Brandon Wilson pic2 (2)
Hi my name is Brandon Lee Wilson I am 20 years old. I am honored to have this opportunity to be here with you all, be a part of this community and to share with you my story.

I am a person who made something out of nothing. My mother kicked me out when I was only eleven years old. I have been homeless for seven years of my life and have been in and out of several out-of home placements (shelters and couch hopping). When I first heard of the Ain Dah Yung Center I was 14 years old.

The minute I stepped in the door I felt like I was HOME. I remember that the staff treated me like they knew me for years. They introduced me to everyone. Talked with me right away about the rules and guidelines, and treated me like I was an equal amongst them.

The Ain Dah Yung Center was not a shelter, in my eyes it was a safe haven. It was also a place that would not hesitate to acknowledge your accomplishments, or acknowledge when you’re slacking off. ADYC showed me that there ARE people that care. But me being young, I was still focused on the wrong things… so I left.

At the time, I felt like I wasn’t ready for the structure and the stability. I wasn’t ready to open up. I didn’t trust that they would understand what was happening to me. I felt like they were getting too close, and for me when people got too close…they eventually disappear.

The second time I came to the Ain Dah Yung Center shelter, I was 16 years old. This time I had obtainable goals – like staying in school, finding work, and getting my grades up… all things that I was working on so that I could move to the Youth Lodge… thus reaching a goal that I thought was untouchable, finding long term housing that was safe and stable.

My journey at the Youth Lodge included staff who understood me and knew what I was going through. They taught me about budgeting and credit cards, how to buy groceries and not overspend. They taught me how to interview for jobs so that I could actually get a job and not be nervous. We had weekly meetings where things were explained to me, the rules were consistent and I knew what to expect. The staff talked with us about using drugs and the realities of that world and life style. The Ain Dah Yung Center prepared me for real life.

It was at ADYC that I was able to start writing again, something that I started when I first became homeless as a young kid.
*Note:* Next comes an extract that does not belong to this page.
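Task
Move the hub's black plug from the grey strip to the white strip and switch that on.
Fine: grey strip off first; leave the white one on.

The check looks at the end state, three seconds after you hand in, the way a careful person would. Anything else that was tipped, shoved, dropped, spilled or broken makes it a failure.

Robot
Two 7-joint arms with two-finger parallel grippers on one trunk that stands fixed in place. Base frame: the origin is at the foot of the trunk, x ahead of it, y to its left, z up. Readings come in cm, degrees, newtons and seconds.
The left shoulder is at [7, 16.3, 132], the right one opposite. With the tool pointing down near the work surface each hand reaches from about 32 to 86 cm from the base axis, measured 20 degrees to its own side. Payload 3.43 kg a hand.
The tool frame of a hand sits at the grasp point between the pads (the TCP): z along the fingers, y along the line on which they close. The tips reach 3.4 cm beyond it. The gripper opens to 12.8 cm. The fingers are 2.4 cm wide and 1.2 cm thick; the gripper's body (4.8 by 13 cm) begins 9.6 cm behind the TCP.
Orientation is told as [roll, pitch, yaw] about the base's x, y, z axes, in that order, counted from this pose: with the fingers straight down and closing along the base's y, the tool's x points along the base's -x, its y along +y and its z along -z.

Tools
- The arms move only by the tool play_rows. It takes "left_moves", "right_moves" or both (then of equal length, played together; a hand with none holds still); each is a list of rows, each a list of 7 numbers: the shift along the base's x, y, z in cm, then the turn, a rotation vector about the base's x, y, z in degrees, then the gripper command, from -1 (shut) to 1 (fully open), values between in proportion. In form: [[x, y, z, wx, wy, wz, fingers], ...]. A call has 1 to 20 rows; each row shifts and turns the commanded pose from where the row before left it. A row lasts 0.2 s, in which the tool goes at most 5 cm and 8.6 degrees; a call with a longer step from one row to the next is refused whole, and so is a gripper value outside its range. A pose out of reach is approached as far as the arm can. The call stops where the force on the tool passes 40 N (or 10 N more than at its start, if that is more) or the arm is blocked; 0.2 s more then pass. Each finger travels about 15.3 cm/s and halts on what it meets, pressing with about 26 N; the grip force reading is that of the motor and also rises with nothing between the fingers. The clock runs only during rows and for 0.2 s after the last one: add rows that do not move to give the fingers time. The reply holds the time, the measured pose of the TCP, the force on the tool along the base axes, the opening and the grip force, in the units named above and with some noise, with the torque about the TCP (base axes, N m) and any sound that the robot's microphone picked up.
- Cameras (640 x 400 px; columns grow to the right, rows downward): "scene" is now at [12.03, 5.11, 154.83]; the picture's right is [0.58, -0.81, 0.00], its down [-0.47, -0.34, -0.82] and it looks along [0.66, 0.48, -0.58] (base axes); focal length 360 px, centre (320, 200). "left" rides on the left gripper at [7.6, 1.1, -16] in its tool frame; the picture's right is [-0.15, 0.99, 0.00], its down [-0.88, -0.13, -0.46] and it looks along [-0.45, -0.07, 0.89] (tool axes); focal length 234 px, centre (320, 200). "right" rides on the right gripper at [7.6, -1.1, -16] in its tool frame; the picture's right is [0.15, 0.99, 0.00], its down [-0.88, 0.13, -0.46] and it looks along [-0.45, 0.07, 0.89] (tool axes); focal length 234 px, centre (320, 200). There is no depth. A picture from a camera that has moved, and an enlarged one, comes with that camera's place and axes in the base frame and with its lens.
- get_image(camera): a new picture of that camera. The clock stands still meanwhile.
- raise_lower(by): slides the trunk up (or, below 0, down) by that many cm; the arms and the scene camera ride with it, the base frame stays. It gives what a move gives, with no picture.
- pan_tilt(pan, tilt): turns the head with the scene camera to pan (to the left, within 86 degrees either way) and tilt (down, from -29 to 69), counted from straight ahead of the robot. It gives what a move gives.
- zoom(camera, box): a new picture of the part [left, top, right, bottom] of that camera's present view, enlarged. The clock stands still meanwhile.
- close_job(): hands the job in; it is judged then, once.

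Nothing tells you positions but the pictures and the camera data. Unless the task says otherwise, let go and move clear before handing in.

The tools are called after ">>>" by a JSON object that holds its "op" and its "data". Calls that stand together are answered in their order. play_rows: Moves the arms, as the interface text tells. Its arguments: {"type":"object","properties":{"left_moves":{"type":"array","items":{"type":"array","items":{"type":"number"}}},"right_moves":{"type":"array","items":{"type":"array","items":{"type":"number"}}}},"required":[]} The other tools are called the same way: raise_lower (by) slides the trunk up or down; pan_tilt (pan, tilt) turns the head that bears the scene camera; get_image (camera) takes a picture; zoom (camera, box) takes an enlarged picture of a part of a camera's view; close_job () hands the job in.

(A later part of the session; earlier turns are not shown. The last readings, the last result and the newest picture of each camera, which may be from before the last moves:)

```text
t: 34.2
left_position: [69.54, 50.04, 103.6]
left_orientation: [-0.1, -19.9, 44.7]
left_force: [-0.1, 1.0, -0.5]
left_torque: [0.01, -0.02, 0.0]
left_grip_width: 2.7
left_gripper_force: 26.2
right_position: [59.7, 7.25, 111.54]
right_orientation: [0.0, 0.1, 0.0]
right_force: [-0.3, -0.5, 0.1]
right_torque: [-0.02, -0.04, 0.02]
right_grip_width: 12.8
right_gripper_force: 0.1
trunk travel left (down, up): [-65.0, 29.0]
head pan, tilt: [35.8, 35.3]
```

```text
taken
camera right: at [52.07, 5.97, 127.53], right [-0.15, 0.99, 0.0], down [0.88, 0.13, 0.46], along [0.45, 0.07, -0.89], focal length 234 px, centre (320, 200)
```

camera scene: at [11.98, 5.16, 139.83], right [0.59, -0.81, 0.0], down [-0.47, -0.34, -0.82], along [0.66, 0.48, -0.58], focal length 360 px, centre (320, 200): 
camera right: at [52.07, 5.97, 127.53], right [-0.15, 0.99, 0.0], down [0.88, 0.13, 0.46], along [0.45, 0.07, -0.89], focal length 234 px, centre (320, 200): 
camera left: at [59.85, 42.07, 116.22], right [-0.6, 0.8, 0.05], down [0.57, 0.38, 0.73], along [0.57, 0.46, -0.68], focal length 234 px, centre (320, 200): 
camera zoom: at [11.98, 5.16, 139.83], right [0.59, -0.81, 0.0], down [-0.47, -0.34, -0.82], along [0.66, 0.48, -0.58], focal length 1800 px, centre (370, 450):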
It was my escape, my means to thrive… and now it is something that I get to share with other youth who are struggling.

Today I am a step-father of two beautiful kids: Alexzander, age 8 and Destiny, age 10. I’m in a wonderful relationship that’s now going on for four years. I have a nice three bedroom apartment on the Eastside of St. Paul. I work for Ramsey County Human Services as a customer service specialist and I’m also a workshop coordinator for a non-profit organization called the Irredusible Grace foundation, which works with vulnerable youth – especially those who are ageing out of foster care or state guardianship – to become successful adults. We assist youth to develop emotional trust in adults while planning and achieving their college career and life goals.

I appreciate all of the Staff at ADYC for all they have done to help and support me. I feel if it wasn’t for them I would not be the humble man I am today.

They will always be looked at as my family and a part of why I am someone who made something out of nothing.